=== Problem to work on ===
Transcribe the material in full. Nothing should differ except that the pictures are left out. Use JSON: a list with one string for each line that is not empty.

=== Supplied data ===
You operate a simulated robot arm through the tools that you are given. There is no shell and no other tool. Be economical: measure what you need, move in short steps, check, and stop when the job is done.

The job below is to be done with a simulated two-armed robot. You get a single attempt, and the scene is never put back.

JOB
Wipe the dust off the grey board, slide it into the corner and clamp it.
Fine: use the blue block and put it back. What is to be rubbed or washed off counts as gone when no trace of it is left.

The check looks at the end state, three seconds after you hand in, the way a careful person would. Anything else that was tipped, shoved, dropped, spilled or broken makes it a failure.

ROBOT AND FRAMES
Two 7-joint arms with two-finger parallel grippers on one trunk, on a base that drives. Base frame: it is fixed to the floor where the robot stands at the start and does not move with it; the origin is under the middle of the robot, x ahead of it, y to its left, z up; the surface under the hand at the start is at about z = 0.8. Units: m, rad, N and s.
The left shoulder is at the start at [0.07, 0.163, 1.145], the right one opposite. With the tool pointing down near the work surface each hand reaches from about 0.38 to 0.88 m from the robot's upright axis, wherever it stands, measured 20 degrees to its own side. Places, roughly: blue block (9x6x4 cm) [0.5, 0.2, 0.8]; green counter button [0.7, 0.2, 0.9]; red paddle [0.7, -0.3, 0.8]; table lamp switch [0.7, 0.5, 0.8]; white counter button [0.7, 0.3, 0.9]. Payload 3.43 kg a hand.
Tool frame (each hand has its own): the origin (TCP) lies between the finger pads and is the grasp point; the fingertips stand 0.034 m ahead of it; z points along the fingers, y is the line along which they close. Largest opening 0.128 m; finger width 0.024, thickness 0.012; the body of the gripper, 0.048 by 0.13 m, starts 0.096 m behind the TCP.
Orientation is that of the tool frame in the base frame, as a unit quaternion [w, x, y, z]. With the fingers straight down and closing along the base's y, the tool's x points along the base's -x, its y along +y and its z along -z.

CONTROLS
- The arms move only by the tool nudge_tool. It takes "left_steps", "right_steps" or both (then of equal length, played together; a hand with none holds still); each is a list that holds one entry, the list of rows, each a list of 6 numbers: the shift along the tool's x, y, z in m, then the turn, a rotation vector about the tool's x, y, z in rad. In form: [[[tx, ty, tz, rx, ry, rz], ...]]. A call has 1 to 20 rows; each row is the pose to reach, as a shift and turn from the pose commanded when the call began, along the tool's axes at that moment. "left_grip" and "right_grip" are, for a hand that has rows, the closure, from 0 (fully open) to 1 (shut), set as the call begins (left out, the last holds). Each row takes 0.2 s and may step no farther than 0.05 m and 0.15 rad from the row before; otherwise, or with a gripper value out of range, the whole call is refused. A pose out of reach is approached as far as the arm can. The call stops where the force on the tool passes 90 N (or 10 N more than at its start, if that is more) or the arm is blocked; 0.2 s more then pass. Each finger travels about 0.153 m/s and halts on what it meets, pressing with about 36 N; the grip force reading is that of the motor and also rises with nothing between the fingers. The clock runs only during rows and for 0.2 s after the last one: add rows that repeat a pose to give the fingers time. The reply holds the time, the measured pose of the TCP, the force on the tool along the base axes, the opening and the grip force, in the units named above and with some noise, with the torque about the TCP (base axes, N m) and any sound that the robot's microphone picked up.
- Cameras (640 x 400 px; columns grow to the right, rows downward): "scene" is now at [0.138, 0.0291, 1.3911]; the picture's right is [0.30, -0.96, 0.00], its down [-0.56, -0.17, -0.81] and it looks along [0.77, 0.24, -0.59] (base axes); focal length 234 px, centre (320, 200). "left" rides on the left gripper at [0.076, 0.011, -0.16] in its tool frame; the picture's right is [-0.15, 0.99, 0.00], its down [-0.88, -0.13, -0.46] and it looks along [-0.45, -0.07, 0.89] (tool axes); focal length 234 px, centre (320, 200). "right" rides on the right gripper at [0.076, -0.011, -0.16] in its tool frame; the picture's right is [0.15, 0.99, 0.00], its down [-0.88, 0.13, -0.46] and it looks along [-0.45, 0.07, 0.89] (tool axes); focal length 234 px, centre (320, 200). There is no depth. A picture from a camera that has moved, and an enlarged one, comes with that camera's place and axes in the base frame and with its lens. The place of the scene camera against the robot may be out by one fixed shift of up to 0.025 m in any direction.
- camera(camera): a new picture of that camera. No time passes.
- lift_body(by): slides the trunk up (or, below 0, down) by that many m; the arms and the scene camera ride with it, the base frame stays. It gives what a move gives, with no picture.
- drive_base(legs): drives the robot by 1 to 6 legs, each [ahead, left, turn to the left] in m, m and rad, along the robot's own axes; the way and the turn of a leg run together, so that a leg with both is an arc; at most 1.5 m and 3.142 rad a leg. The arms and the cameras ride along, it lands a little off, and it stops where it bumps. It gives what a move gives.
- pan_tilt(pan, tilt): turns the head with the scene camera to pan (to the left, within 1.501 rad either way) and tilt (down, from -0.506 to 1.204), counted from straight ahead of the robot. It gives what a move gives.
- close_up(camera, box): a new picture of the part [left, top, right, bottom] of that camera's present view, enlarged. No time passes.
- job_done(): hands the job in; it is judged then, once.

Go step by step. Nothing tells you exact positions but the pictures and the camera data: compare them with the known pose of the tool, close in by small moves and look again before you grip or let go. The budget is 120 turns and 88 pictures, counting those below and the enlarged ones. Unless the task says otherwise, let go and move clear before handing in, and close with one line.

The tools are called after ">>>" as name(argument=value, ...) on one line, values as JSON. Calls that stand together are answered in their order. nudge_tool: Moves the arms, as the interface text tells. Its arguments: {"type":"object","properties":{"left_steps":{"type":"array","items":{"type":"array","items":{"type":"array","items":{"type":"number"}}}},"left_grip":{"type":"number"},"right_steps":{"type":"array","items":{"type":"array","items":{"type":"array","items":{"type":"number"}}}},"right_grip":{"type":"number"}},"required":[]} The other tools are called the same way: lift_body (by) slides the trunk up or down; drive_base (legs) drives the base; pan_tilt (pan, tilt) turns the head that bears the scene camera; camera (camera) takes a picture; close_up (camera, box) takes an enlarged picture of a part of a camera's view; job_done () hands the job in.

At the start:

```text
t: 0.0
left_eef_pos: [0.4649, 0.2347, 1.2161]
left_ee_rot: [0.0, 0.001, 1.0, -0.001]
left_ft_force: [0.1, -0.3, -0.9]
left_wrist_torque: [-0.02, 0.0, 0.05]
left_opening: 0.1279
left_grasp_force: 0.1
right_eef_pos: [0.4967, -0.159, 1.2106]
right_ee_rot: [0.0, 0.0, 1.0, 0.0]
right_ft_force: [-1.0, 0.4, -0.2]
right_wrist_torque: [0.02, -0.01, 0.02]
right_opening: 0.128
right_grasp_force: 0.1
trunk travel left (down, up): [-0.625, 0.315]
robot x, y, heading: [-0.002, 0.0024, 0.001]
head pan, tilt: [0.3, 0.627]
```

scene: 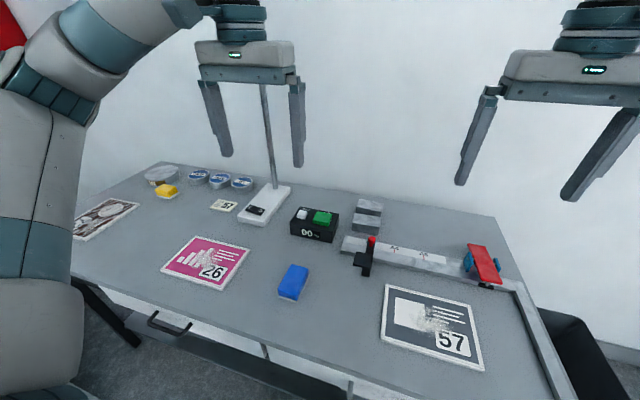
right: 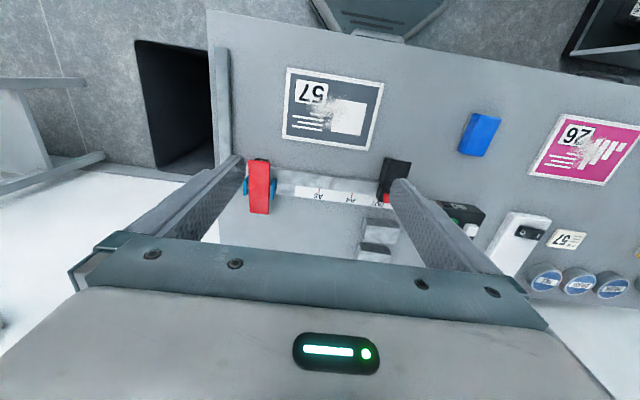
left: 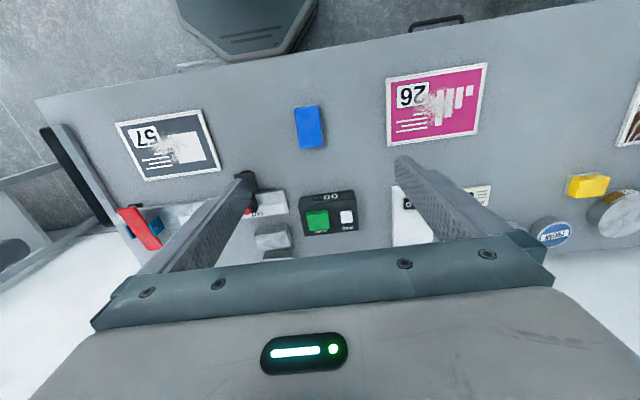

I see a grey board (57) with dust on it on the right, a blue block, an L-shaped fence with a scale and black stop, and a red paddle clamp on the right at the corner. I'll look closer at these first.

=== Result of this task ===
[
  "You operate a simulated robot arm through the tools that you are given. There is no shell and no other tool. Be economical: measure what you need, move in short steps, check, and stop when the job is done.",
  "The job below is to be done with a simulated two-armed robot. You get a single attempt, and the scene is never put back.",
  "JOB",
  "Wipe the dust off the grey board, slide it into the corner and clamp it.",
  "Fine: use the blue block and put it back. What is to be rubbed or washed off counts as gone when no trace of it is left.",
  "The check looks at the end state, three seconds after you hand in, the way a careful person would. Anything else that was tipped, shoved, dropped, spilled or broken makes it a failure.",
  "ROBOT AND FRAMES",
  "Two 7-joint arms with two-finger parallel grippers on one trunk, on a base that drives. Base frame: it is fixed to the floor where the robot stands at the start and does not move with it; the origin is under the middle of the robot, x ahead of it, y to its left, z up; the surface under the hand at the start is at about z = 0.8. Units: m, rad, N and s.",
  "The left shoulder is at the start at [0.07, 0.163, 1.145], the right one opposite. With the tool pointing down near the work surface each hand reaches from about 0.38 to 0.88 m from the robot's upright axis, wherever it stands, measured 20 degrees to its own side. Places, roughly: blue block (9x6x4 cm) [0.5, 0.2, 0.8]; green counter button [0.7, 0.2, 0.9]; red paddle [0.7, -0.3, 0.8]; table lamp switch [0.7, 0.5, 0.8]; white counter button [0.7, 0.3, 0.9]. Payload 3.43 kg a hand.",
  "Tool frame (each hand has its own): the origin (TCP) lies between the finger pads and is the grasp point; the fingertips stand 0.034 m ahead of it; z points along the fingers, y is the line along which they close. Largest opening 0.128 m; finger width 0.024, thickness 0.012; the body of the gripper, 0.048 by 0.13 m, starts 0.096 m behind the TCP.",
  "Orientation is that of the tool frame in the base frame, as a unit quaternion [w, x, y, z]. With the fingers straight down and closing along the base's y, the tool's x points along the base's -x, its y along +y and its z along -z.",
  "CONTROLS",
  "- The arms move only by the tool nudge_tool. It takes \"left_steps\", \"right_steps\" or both (then of equal length, played together; a hand with none holds still); each is a list that holds one entry, the list of rows, each a list of 6 numbers: the shift along the tool's x, y, z in m, then the turn, a rotation vector about the tool's x, y, z in rad. In form: [[[tx, ty, tz, rx, ry, rz], ...]]. A call has 1 to 20 rows; each row is the pose to reach, as a shift and turn from the pose commanded when the call began, along the tool's axes at that moment. \"left_grip\" and \"right_grip\" are, for a hand that has rows, the closure, from 0 (fully open) to 1 (shut), set as the call begins (left out, the last holds). Each row takes 0.2 s and may step no farther than 0.05 m and 0.15 rad from the row before; otherwise, or with a gripper value out of range, the whole call is refused. A pose out of reach is approached as far as the arm can. The call stops where the force on the tool passes 90 N (or 10 N more than at its start, if that is more) or the arm is blocked; 0.2 s more then pass. Each finger travels about 0.153 m/s and halts on what it meets, pressing with about 36 N; the grip force reading is that of the motor and also rises with nothing between the fingers. The clock runs only during rows and for 0.2 s after the last one: add rows that repeat a pose to give the fingers time. The reply holds the time, the measured pose of the TCP, the force on the tool along the base axes, the opening and the grip force, in the units named above and with some noise, with the torque about the TCP (base axes, N m) and any sound that the robot's microphone picked up.",
  "- Cameras (640 x 400 px; columns grow to the right, rows downward): \"scene\" is now at [0.138, 0.0291, 1.3911]; the picture's right is [0.30, -0.96, 0.00], its down [-0.56, -0.17, -0.81] and it looks along [0.77, 0.24, -0.59] (base axes); focal length 234 px, centre (320, 200). \"left\" rides on the left gripper at [0.076, 0.011, -0.16] in its tool frame; the picture's right is [-0.15, 0.99, 0.00], its down [-0.88, -0.13, -0.46] and it looks along [-0.45, -0.07, 0.89] (tool axes); focal length 234 px, centre (320, 200). \"right\" rides on the right gripper at [0.076, -0.011, -0.16] in its tool frame; the picture's right is [0.15, 0.99, 0.00], its down [-0.88, 0.13, -0.46] and it looks along [-0.45, 0.07, 0.89] (tool axes); focal length 234 px, centre (320, 200). There is no depth. A picture from a camera that has moved, and an enlarged one, comes with that camera's place and axes in the base frame and with its lens. The place of the scene camera against the robot may be out by one fixed shift of up to 0.025 m in any direction.",
  "- camera(camera): a new picture of that camera. No time passes.",
  "- lift_body(by): slides the trunk up (or, below 0, down) by that many m; the arms and the scene camera ride with it, the base frame stays. It gives what a move gives, with no picture.",
  "- drive_base(legs): drives the robot by 1 to 6 legs, each [ahead, left, turn to the left] in m, m and rad, along the robot's own axes; the way and the turn of a leg run together, so that a leg with both is an arc; at most 1.5 m and 3.142 rad a leg. The arms and the cameras ride along, it lands a little off, and it stops where it bumps. It gives what a move gives.",
  "- pan_tilt(pan, tilt): turns the head with the scene camera to pan (to the left, within 1.501 rad either way) and tilt (down, from -0.506 to 1.204), counted from straight ahead of the robot. It gives what a move gives.",
  "- close_up(camera, box): a new picture of the part [left, top, right, bottom] of that camera's present view, enlarged. No time passes.",
  "- job_done(): hands the job in; it is judged then, once.",
  "Go step by step. Nothing tells you exact positions but the pictures and the camera data: compare them with the known pose of the tool, close in by small moves and look again before you grip or let go. The budget is 120 turns and 88 pictures, counting those below and the enlarged ones. Unless the task says otherwise, let go and move clear before handing in, and close with one line.",
  "The tools are called after \">>>\" as name(argument=value, ...) on one line, values as JSON. Calls that stand together are answered in their order. nudge_tool: Moves the arms, as the interface text tells. Its arguments: {\"type\":\"object\",\"properties\":{\"left_steps\":{\"type\":\"array\",\"items\":{\"type\":\"array\",\"items\":{\"type\":\"array\",\"items\":{\"type\":\"number\"}}}},\"left_grip\":{\"type\":\"number\"},\"right_steps\":{\"type\":\"array\",\"items\":{\"type\":\"array\",\"items\":{\"type\":\"array\",\"items\":{\"type\":\"number\"}}}},\"right_grip\":{\"type\":\"number\"}},\"required\":[]} The other tools are called the same way: lift_body (by) slides the trunk up or down; drive_base (legs) drives the base; pan_tilt (pan, tilt) turns the head that bears the scene camera; camera (camera) takes a picture; close_up (camera, box) takes an enlarged picture of a part of a camera's view; job_done () hands the job in.",
  "At the start:",
  "```text",
  "t: 0.0",
  "left_eef_pos: [0.4649, 0.2347, 1.2161]",
  "left_ee_rot: [0.0, 0.001, 1.0, -0.001]",
  "left_ft_force: [0.1, -0.3, -0.9]",
  "left_wrist_torque: [-0.02, 0.0, 0.05]",
  "left_opening: 0.1279",
  "left_grasp_force: 0.1",
  "right_eef_pos: [0.4967, -0.159, 1.2106]",
  "right_ee_rot: [0.0, 0.0, 1.0, 0.0]",
  "right_ft_force: [-1.0, 0.4, -0.2]",
  "right_wrist_torque: [0.02, -0.01, 0.02]",
  "right_opening: 0.128",
  "right_grasp_force: 0.1",
  "trunk travel left (down, up): [-0.625, 0.315]",
  "robot x, y, heading: [-0.002, 0.0024, 0.001]",
  "head pan, tilt: [0.3, 0.627]",
  "```",
  "scene: ",
  "right: ",
  "left: ",
  "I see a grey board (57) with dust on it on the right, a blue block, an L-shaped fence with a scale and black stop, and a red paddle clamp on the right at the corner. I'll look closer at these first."
]